=== The task ===
For each line below that contains the string "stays", copy that line.
-- Begin Dataset section --
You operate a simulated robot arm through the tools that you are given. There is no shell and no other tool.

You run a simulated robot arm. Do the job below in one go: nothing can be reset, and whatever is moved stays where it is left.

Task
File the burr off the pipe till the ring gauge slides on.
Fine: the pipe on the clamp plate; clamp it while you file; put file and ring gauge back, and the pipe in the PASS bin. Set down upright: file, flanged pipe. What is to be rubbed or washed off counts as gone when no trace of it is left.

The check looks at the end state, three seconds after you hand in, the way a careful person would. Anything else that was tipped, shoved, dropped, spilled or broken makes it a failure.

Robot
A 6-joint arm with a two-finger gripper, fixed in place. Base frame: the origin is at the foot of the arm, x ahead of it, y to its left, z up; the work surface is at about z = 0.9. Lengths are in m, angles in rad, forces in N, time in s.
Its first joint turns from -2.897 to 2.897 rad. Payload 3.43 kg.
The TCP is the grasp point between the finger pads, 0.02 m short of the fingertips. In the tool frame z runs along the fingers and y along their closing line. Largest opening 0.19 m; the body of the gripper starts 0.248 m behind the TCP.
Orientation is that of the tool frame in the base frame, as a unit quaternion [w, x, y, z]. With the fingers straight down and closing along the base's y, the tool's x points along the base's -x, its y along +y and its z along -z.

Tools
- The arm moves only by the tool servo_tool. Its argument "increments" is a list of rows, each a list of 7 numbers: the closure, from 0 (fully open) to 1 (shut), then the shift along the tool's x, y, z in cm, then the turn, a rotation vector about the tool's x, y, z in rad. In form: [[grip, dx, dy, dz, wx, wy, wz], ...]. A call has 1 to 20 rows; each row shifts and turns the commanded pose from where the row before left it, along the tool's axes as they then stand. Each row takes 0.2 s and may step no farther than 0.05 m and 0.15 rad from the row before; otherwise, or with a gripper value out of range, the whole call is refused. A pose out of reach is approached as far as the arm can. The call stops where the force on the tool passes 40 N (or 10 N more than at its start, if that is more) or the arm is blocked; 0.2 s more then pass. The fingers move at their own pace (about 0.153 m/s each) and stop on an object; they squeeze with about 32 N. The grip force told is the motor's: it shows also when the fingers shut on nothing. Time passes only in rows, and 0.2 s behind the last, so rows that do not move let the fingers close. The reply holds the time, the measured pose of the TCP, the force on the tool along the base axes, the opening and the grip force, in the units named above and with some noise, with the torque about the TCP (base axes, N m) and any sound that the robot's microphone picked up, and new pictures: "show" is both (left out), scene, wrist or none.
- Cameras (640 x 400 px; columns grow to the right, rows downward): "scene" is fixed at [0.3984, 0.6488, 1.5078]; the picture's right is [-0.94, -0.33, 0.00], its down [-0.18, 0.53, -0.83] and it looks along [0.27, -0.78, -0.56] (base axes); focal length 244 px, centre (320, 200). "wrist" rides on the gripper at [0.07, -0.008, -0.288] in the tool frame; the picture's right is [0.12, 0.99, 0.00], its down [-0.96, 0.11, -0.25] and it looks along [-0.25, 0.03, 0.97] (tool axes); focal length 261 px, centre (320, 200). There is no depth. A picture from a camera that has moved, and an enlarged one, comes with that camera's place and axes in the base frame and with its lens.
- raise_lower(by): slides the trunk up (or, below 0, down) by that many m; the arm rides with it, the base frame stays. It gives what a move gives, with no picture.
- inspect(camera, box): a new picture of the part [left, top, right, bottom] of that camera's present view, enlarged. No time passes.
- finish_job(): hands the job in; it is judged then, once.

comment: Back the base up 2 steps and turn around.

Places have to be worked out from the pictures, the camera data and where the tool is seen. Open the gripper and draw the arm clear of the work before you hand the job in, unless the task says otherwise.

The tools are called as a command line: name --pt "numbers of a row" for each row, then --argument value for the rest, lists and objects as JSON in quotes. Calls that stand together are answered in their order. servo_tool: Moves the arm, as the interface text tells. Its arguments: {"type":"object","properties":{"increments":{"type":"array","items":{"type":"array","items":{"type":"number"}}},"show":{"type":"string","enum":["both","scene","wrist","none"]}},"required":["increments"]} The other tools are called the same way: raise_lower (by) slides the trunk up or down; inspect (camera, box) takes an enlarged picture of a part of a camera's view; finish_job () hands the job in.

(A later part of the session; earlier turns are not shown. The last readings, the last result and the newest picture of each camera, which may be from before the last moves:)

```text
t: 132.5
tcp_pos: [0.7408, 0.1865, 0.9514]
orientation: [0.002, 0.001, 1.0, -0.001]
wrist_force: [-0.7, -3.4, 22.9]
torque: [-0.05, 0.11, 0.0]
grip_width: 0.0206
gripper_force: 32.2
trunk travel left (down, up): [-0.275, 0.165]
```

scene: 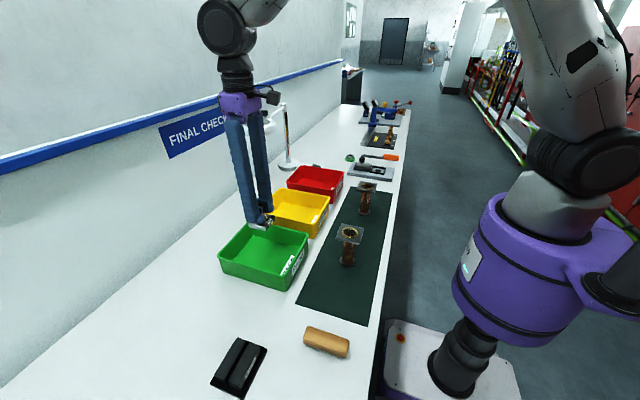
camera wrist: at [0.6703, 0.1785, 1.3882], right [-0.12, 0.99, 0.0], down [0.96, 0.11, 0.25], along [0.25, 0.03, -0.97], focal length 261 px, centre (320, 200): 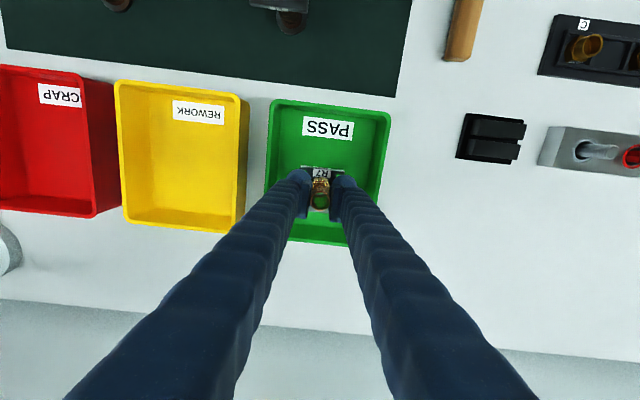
-- End Dataset section --
=== Task response ===
You run a simulated robot arm. Do the job below in one go: nothing can be reset, and whatever is moved stays where it is left.
- raise_lower(by): slides the trunk up (or, below 0, down) by that many m; the arm rides with it, the base frame stays. It gives what a move gives, with no picture.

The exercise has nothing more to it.